Alles ist zerbrochen-
Die Aufrechten fing man, in Mooren
Graben sie mit dem Spaten.
Rings droht der Motore Pochen.
Dein Leib ist mir fern und verloren,
Kaum kann ich dein Lächeln noch raten.
Auch deine Stimme geht mir verloren.
Östlich erscheinen Soldaten.
Wolfgang Cordan
Op het achterplat van het eerste nummer staat een paginagrote advertentie van ‘Verlag A.A.M. Stols, Maastricht (Holland)’ waarin bekend gemaakt wordt dat Ed. Hoornik in juni van dat jaar de Van der Hoogtprijs had gekregen. Behalve de reeds verschenen bundels van Hoornik werd er ook geadverteerd met ‘In Vorbereitung: Geburt, übertragen von Wolfgang Cordan.’
Het tweede en laatste nummer, met hetzelfde omslagvignet van Willem van Leusden als op het eerste nummer, naar een ontwerp van S.H. de Roos, de uitgeversnaam in het overdadige Libralettertype gedrukt, het binnenwerk in een magere Bodoni en nu wel met de verschijningsmaand vermeld (september/oktober), had op de achterzijde weer een advertentie van Stols. Ook stond er een advertentie afgedrukt van Het Fundament.

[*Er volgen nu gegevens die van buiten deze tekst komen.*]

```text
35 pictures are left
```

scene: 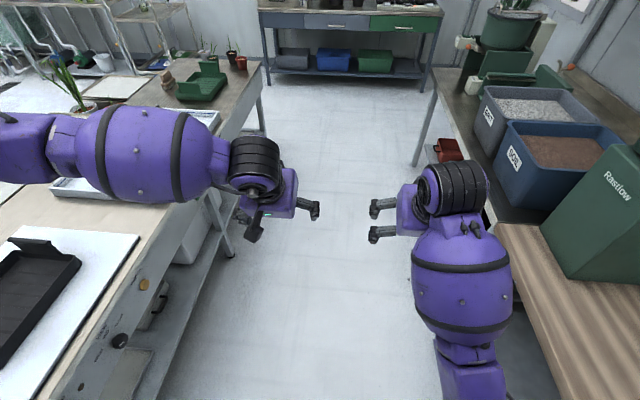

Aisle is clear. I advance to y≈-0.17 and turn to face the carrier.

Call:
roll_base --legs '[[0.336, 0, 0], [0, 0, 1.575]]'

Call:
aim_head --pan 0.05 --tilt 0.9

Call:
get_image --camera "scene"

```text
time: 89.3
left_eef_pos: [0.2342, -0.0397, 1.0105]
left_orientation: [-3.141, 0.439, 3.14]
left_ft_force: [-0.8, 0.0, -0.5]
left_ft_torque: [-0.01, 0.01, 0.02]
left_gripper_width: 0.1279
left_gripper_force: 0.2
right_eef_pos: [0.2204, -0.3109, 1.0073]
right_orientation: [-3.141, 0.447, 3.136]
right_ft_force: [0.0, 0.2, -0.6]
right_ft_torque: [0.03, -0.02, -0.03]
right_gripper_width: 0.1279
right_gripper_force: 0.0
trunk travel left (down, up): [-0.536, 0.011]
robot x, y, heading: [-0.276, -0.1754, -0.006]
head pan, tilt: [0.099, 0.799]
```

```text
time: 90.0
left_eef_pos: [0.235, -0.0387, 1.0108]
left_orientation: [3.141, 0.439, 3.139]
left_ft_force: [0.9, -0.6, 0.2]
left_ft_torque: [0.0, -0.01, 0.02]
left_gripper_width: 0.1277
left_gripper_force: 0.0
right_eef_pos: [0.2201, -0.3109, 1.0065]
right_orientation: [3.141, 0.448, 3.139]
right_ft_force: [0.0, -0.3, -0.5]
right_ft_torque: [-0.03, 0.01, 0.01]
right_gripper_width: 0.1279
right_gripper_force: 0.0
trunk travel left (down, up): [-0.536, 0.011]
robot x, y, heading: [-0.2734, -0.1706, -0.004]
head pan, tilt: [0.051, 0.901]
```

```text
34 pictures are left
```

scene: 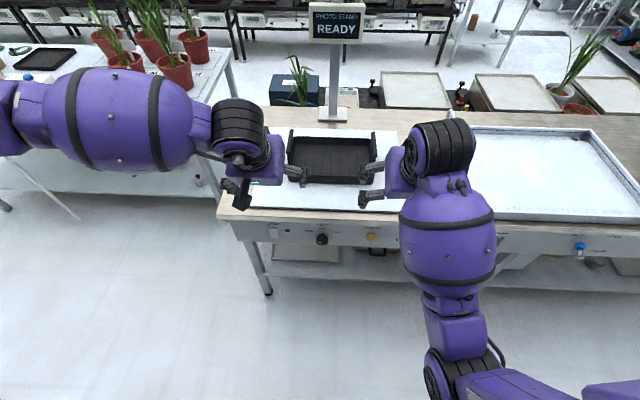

Volgens het colofon was de redactie van plan in volgende nummers Scandinavische en Engelse auteurs aan het woord te laten komen, ‘diese letzteren nicht übersetzt.’
Het tweede nummer had de ondertitel (en die spreekt ook tegen de al te duidelijke politieke doelstellingen van het blad, terwijl de noodzaak er toch niet minder om werd): ‘Eine Zweimonatschrift für die Dichtkunst.’ In de inleiding van het tweede nummer wordt overigens niet meer over het surrealisme gesproken. De oorlogsdreiging maakte een duidelijk literair uitgangspunt noodzakelijk: ‘CENTAUR stelt zich als doel, de overal verspreide lyrische stemmen te bundelen en te redden van de storm van deze tijd.’
Dat lag anders met ‘Revolution der Französischen Lyrik’ van Ivan Goll, het essay waarmee het tweede nummer opende. Hij laat de ‘Revolution’ beginnen met het dadaïsme. ‘Der Dadaismus räumte mit allem auf, Form, Sprache und Stil. Die Negation sank auf den Nullpunkt nieder. Von allen Errungenschaften blieb nicht der Satz, nicht das Wort, nicht die Silbe, kaum der Buchstabe.’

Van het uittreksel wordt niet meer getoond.